● PROBLEM TO SOLVE: Look over the lines below. Report each one that includes the string "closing".

● SOURCE EXCERPT:
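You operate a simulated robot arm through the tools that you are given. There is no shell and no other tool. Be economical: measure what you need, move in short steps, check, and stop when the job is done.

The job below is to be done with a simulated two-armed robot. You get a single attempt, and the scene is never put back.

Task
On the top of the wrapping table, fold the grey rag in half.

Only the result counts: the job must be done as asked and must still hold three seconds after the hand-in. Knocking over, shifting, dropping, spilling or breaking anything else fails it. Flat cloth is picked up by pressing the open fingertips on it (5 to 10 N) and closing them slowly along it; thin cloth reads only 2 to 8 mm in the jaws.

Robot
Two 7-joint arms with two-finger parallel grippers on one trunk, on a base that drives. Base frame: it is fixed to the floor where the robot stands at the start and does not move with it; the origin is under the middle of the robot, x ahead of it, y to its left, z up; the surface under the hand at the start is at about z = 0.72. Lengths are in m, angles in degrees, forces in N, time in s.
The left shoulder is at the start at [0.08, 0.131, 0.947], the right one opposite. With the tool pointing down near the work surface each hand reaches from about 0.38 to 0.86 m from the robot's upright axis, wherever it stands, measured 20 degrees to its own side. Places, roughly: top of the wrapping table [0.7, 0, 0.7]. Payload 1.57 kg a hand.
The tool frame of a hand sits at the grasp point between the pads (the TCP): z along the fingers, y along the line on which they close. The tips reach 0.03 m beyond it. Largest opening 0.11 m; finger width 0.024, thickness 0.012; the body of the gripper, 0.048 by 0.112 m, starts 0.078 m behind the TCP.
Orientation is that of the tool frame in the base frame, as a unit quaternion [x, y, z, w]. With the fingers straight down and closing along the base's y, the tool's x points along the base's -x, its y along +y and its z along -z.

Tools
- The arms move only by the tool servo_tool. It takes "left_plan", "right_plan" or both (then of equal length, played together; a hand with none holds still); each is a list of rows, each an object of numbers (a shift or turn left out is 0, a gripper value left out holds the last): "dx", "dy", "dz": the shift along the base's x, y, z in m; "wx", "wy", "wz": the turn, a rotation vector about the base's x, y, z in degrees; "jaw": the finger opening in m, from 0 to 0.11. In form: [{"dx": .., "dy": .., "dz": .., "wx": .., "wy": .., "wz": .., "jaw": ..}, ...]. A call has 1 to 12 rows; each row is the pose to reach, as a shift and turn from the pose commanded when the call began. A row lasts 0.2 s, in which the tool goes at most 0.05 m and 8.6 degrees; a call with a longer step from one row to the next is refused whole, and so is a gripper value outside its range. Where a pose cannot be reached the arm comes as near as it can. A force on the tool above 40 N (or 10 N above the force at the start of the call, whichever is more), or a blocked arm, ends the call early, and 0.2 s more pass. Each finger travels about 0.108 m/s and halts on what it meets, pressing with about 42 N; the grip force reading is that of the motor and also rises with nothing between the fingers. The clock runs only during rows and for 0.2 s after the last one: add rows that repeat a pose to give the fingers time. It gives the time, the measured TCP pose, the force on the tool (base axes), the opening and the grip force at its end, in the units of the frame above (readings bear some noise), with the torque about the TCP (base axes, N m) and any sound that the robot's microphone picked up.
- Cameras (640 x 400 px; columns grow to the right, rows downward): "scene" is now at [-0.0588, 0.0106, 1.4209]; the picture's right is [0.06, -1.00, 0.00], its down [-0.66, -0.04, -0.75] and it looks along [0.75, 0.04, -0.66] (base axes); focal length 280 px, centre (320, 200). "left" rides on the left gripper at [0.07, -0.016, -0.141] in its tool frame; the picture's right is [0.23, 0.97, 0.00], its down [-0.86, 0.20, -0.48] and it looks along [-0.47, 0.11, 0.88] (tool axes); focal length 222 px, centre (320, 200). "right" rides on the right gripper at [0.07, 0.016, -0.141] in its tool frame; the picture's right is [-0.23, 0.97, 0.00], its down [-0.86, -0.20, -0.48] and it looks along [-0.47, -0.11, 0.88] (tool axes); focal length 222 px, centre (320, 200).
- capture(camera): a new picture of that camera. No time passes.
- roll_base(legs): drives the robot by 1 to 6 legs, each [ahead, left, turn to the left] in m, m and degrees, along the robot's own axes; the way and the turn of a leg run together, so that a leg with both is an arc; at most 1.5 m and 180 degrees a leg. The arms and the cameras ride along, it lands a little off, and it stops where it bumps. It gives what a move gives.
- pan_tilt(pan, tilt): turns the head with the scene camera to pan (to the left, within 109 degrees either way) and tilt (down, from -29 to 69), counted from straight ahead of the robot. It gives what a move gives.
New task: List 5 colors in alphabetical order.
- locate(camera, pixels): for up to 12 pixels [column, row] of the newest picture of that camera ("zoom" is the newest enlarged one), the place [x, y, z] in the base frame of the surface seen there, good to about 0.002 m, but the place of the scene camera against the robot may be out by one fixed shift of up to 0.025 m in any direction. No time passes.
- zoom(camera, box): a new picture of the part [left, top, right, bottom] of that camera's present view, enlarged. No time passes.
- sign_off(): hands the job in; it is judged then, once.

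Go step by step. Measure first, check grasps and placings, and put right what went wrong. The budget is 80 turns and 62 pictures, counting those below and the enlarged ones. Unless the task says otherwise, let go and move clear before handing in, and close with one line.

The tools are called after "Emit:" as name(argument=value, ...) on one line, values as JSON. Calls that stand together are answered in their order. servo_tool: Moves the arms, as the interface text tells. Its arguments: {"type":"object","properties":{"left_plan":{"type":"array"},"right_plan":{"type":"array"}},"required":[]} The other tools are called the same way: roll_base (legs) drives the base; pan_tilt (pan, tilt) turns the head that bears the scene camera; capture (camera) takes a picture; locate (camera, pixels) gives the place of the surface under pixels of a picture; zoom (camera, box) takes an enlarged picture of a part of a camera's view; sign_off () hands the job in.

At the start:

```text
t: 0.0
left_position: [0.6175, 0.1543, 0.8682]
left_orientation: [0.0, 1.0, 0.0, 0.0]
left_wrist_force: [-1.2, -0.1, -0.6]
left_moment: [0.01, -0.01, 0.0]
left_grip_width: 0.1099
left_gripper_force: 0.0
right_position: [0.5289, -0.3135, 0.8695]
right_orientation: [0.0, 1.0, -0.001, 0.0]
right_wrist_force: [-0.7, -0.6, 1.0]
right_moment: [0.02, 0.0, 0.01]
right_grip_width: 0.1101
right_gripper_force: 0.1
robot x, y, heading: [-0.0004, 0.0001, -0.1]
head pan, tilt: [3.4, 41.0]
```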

● CORRECT OUTPUT:
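Only the result counts: the job must be done as asked and must still hold three seconds after the hand-in. Knocking over, shifting, dropping, spilling or breaking anything else fails it. Flat cloth is picked up by pressing the open fingertips on it (5 to 10 N) and closing them slowly along it; thin cloth reads only 2 to 8 mm in the jaws.
Orientation is that of the tool frame in the base frame, as a unit quaternion [x, y, z, w]. With the fingers straight down and closing along the base's y, the tool's x points along the base's -x, its y along +y and its z along -z.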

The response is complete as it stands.